The year 2019 started badly for Swiss e-voting fans, when hackers found “significant” security-compromising flaws in the system developed by the state-run Swiss Post.

Now it’s ending badly, too, as politicians in the larger parliamentary chamber voted (100 to 75, with 7 abstentions) in favour of a proposal to halt trials of the technology altogether.

Although it is neither a definitive result nor a binding piece of legislation, the result amounts to another setback for the technology after the government in June abandoned plans to enshrine e-voting in law due to the security issues mentioned above.

The text voted on Monday by the House of Representatives goes further and demands the suspension of all trials around e-voting until the government produces a report proving that the security concerns have been resolved and that the software responds to real needs.

Options running out

The idea, put forward by Claudio Zanetti of the right-wing People’s Party, was supported by his own party as well as by the Greens, most Liberal Greens, and a handful of Social Democrats.

It was also welcomed by the leaders of a people’s initiative campaign that’s currently gathering signatures to force a national vote on scrapping the idea of e-voting.
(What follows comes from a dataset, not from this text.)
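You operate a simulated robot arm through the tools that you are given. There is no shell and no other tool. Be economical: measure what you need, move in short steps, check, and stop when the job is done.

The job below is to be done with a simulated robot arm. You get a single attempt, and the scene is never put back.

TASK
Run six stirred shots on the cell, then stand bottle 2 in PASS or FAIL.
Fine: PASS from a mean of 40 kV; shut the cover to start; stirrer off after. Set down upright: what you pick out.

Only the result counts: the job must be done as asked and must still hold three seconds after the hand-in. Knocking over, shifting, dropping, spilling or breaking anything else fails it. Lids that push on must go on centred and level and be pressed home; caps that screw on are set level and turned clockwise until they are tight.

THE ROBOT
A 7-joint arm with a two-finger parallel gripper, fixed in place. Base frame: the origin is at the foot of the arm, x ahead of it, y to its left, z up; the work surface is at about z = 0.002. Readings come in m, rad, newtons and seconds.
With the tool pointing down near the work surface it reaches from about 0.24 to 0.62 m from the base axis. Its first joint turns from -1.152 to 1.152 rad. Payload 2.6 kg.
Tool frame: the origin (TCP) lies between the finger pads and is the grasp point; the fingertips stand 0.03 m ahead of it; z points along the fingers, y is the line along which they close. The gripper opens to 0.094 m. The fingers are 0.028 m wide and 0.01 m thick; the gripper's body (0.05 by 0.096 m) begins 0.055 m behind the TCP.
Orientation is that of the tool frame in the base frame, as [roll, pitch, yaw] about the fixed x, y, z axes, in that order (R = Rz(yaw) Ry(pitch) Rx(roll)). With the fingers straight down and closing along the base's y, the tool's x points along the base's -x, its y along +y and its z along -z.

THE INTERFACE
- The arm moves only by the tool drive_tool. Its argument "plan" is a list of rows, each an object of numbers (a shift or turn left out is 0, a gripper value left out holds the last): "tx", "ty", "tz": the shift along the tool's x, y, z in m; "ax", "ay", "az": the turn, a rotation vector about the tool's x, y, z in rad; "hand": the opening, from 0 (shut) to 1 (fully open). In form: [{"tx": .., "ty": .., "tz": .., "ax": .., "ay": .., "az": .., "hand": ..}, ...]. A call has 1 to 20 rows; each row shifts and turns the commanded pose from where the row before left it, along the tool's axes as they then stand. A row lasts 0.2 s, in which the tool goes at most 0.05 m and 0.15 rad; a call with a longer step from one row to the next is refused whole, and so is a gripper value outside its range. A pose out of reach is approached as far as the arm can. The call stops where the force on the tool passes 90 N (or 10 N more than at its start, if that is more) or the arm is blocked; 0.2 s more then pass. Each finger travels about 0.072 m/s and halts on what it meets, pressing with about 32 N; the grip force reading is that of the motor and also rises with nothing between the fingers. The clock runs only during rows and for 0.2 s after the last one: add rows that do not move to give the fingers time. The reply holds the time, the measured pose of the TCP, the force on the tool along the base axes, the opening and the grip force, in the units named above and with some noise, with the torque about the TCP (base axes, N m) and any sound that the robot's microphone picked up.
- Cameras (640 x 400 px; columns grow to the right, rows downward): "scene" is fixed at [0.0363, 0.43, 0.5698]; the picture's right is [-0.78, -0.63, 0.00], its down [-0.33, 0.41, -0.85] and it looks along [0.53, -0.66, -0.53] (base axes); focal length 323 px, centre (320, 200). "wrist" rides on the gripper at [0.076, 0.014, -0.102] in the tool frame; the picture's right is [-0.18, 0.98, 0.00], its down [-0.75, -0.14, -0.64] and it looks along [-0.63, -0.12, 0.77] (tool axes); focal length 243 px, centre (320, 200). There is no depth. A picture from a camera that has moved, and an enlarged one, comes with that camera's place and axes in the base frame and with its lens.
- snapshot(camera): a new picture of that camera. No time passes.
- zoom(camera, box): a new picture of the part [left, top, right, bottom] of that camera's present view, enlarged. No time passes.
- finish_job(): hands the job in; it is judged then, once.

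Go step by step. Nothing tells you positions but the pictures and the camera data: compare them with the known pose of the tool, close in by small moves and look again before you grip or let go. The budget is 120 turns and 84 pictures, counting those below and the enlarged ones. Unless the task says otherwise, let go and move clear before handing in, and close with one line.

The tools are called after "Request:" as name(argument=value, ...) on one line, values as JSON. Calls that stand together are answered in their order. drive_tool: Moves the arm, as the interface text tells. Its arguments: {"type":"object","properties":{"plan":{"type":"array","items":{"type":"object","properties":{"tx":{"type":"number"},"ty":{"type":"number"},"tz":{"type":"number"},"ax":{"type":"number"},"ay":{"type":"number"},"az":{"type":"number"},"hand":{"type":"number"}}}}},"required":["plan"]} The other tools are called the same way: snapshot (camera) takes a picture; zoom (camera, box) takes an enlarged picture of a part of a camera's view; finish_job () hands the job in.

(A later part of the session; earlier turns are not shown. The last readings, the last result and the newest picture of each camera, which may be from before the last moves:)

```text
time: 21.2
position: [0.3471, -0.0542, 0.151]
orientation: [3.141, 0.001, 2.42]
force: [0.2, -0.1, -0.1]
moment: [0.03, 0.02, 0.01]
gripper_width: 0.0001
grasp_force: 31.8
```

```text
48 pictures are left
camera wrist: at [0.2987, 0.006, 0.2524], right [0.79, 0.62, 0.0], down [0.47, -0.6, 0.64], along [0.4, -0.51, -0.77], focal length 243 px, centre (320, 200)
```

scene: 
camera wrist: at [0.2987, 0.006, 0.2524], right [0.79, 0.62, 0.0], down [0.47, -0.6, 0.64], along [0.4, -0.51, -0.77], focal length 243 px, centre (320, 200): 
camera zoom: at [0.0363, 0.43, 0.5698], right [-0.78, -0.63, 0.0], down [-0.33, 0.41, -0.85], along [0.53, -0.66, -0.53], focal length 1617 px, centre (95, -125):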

However, campaign head Nicolas A. Rimoldi says his group still plans to continue campaigning, despite the strong political winds blowing against e-voting.

The expatriate Swiss community has long lobbied for the introduction of the technology, arguing that it boosts participation and can work to overcome the problem of postal vote materials arriving too late – a concern that resurfaced after the recent parliamentary elections.

In June the parliament also approved a proposal aiming to replace e-voting by ‘e-sending’: i.e. Swiss voters living abroad would be able to receive their papers by mail, before printing them out and posting back.